== Exercise instructions ==
[1] I need one stretch of the document section verbatim, from "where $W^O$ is" to "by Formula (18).".
[2] Continue the document section from where it stops.

== Data excerpt ==
►

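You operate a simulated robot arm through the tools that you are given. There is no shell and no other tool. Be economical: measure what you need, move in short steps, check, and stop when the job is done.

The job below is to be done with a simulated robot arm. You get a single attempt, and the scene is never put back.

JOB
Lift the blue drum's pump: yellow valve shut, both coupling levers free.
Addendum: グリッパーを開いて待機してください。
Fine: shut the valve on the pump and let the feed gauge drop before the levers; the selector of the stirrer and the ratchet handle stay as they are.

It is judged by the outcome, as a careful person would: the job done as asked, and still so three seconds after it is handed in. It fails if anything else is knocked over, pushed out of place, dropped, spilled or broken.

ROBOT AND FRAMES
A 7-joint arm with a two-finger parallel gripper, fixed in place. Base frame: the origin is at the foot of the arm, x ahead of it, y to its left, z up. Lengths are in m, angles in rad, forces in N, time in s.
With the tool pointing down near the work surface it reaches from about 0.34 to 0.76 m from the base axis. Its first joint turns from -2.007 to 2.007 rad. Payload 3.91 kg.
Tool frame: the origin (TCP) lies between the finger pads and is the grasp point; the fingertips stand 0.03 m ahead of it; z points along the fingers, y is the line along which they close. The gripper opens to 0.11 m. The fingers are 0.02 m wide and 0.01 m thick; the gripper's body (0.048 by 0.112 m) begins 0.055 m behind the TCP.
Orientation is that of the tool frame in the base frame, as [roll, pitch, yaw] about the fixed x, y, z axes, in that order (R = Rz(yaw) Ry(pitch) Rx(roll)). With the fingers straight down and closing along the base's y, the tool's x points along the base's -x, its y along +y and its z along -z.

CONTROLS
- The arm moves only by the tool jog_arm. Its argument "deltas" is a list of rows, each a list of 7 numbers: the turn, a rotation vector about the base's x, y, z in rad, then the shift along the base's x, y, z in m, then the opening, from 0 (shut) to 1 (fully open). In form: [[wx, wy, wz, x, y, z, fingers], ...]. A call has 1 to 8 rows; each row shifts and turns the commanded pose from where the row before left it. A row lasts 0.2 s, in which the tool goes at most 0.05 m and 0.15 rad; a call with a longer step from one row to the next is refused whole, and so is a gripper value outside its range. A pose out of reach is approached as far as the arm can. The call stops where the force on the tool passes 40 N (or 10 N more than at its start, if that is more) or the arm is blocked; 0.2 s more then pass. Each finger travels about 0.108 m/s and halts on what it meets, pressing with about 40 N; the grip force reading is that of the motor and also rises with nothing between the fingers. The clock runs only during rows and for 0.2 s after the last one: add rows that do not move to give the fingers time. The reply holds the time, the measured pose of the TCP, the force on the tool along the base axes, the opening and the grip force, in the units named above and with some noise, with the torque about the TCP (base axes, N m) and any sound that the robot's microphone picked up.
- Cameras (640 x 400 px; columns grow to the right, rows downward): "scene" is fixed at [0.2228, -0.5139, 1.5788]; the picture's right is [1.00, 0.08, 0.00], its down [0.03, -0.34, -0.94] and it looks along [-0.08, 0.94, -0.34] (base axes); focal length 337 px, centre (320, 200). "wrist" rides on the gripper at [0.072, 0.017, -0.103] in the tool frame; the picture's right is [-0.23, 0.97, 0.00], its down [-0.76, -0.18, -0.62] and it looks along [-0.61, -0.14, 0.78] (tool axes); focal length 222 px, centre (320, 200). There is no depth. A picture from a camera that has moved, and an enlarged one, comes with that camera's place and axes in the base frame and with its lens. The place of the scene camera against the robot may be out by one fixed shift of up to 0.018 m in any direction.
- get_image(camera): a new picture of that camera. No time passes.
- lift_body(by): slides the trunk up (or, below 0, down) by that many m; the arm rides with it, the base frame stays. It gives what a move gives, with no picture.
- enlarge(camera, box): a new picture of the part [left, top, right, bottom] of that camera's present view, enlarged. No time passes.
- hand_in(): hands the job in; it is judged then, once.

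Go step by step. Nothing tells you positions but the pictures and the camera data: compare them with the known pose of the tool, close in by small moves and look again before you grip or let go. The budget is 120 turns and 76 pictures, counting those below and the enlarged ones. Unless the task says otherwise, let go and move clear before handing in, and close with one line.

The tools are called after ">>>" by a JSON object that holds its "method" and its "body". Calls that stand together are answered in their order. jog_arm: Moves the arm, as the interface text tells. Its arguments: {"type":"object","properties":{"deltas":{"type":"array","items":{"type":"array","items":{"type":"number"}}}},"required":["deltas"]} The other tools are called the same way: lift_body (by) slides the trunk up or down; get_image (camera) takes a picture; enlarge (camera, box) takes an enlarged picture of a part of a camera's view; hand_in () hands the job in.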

◄

== Document section ==
►

The Transformer encoder is composed of multiple identical encoder layers stacked sequentially. Each encoder layer encompasses two primary sub-layers: the multi-head self-attention mechanism and the feedforward neural network. Additionally, residual connections and layer normalization are applied after each sub-layer to enhance the training stability and expressive power of the model. The multi-head self-attention mechanism enables the model to focus on dependencies between different positions when processing the input sequence, thereby achieving global modeling. The formula for single-head attention is expressed as

$$\mathrm{Attention}(Q,K,V)=\mathrm{softmax}({\displaystyle \frac{Q{K}^T}{\sqrt{d_k}}})V$$

(14)

where $\sqrt{d_k}$ denotes the scaling factor. The multi-head mechanism is obtained by concatenating the outputs of single-head attention and integrating them through a linear layer, as shown in Formula (15).

$$\mathrm{MultiHead}(Q,K,V)=\mathrm{Concat}({\mathrm{Attention}}_1,\dots {,\mathrm{Attention}}_h)W^O$$

(15)

where $W^O$ is the weight matrix and $h$ represents the number of attention heads. After applying the residual connection and layer normalization, the output Z can be expressed as:

$$Z=\mathrm{Norm}(X_{\mathrm{In}}^t+\mathrm{MultiHead}(X_{\mathrm{In}}^t))$$

(16)

where $\mathrm{Norm}(·)$ denotes layer normalization. After going through a feedforward network, its output $F(Z)$ can be represented as

$$F(Z)=\mathrm{Re}\mathrm{LU}(Z{W}_{\mathrm{Feed}}+b_{\mathrm{Feed}})$$

(17)

where $\mathrm{Re}\mathrm{LU}(·)$ is $\mathrm{Re}\mathrm{LU}$ activation function, $W_{\mathrm{Feed}}$ and $b_{\mathrm{Feed}}$ represent the weight and bias of the feedforward network, respectively. After another residual connection and layer normalization, the encoder’s output $S_{\mathrm{en}}$ is given by Formula (18).

$$S_{\mathrm{en}}=\mathrm{Norm}(Z+F(Z))$$

(18)

The decoder layer is similar to the encoder layer, and its masked self-attention mechanism is expressed as in Formula (19).

$$\mathrm{MaskedAttention}(Q,K,V)=\mathrm{softmax}({\displaystyle \frac{Q{K}^T+M}{\sqrt{d_k}}})V$$

(19)

where $M$ is the mask matrix. The masked multi-head self-attention mechanism can be derived from Equation (15), and the decoder layer output $S_{\mathrm{de}}$ is computed via Equations (11)–(19). Thus, the Transformer’s prediction result $Y_{\mathrm{Trans}}$ is expressed as

$$Y_{\mathrm{Trans}}=F(S_{\mathrm{de}})$$

(20)

◄

== Per-task outputs ==
[1]
where $W^O$ is the weight matrix and $h$ represents the number of attention heads. After applying the residual connection and layer normalization, the output Z can be expressed as:

$$Z=\mathrm{Norm}(X_{\mathrm{In}}^t+\mathrm{MultiHead}(X_{\mathrm{In}}^t))$$

(16)

where $\mathrm{Norm}(·)$ denotes layer normalization. After going through a feedforward network, its output $F(Z)$ can be represented as

$$F(Z)=\mathrm{Re}\mathrm{LU}(Z{W}_{\mathrm{Feed}}+b_{\mathrm{Feed}})$$

(17)

where $\mathrm{Re}\mathrm{LU}(·)$ is $\mathrm{Re}\mathrm{LU}$ activation function, $W_{\mathrm{Feed}}$ and $b_{\mathrm{Feed}}$ represent the weight and bias of the feedforward network, respectively. After another residual connection and layer normalization, the encoder’s output $S_{\mathrm{en}}$ is given by Formula (18).

[2]
2.3. Autoformer-Transformer Residual Fusion Network

The proposed ATRFN primarily achieves deep complementation between Transformer and Autoformer in the time-series feature space via a dynamic weighted residual mechanism across feature dimensions. The core design philosophy involves dynamically selecting the output of the model with smaller prediction errors on the validation set as the feature backbone. Meanwhile, the output of the other model undergoes feature-selective enhancement using adaptive weights, and is ultimately superimposed in a residual-wise manner to generate fused features. The specific modeling process is as follows:

The average absolute prediction errors (ABPE) of Autoformer and Transformer over the validation dataset are first derived, as specified in Formula (21).

$$\left\{\begin{array}{l}{E}_{\mathrm{Auto}}={\displaystyle \sum _{i=1}^l\left|Y_{\mathrm{t}}-Y_{\mathrm{Auto}}\right|}\\ E_{\mathrm{Trans}}={\displaystyle \sum _{i=1}^l\left|Y_{\mathrm{t}}-Y_{\mathrm{Trans}}\right|}\end{array}\right.$$

(21)

where $Y_{\mathrm{t}}$ is the actual load value, $E_{\mathrm{Auto}}$ and $E_{\mathrm{Trans}}$ represent the ABPE of Autoformer and Transformer on the validation set, respectively. The raw output of the model with smaller error is selected as the basic feature backbone $X_1$ of the model, and the raw output of the other model is applied as the input $X_2$ to the adaptive residual corrector, as shown in Formula (22).

$$\left\{\begin{array}{l}\mathrm{if} E_{\mathrm{Auto}}\le E_{\mathrm{Trans}}, X_1=Y_{\mathrm{Auto}}, X_2=Y_{\mathrm{Trans}}\\ \mathrm{else}, X_1=Y_{\mathrm{Trans}}, X_2=Y_{\mathrm{Auto}}\end{array}\right.$$

(22)

To ensure the compatibility of $X_2$ with the features of the backbone in the semantic space, nonlinear transformation and dimensionality reduction are applied to $X_2$. The output is:

$$Z=\mathrm{Re}\mathrm{LU}(W_1\ast X_2+b_1)$$

(23)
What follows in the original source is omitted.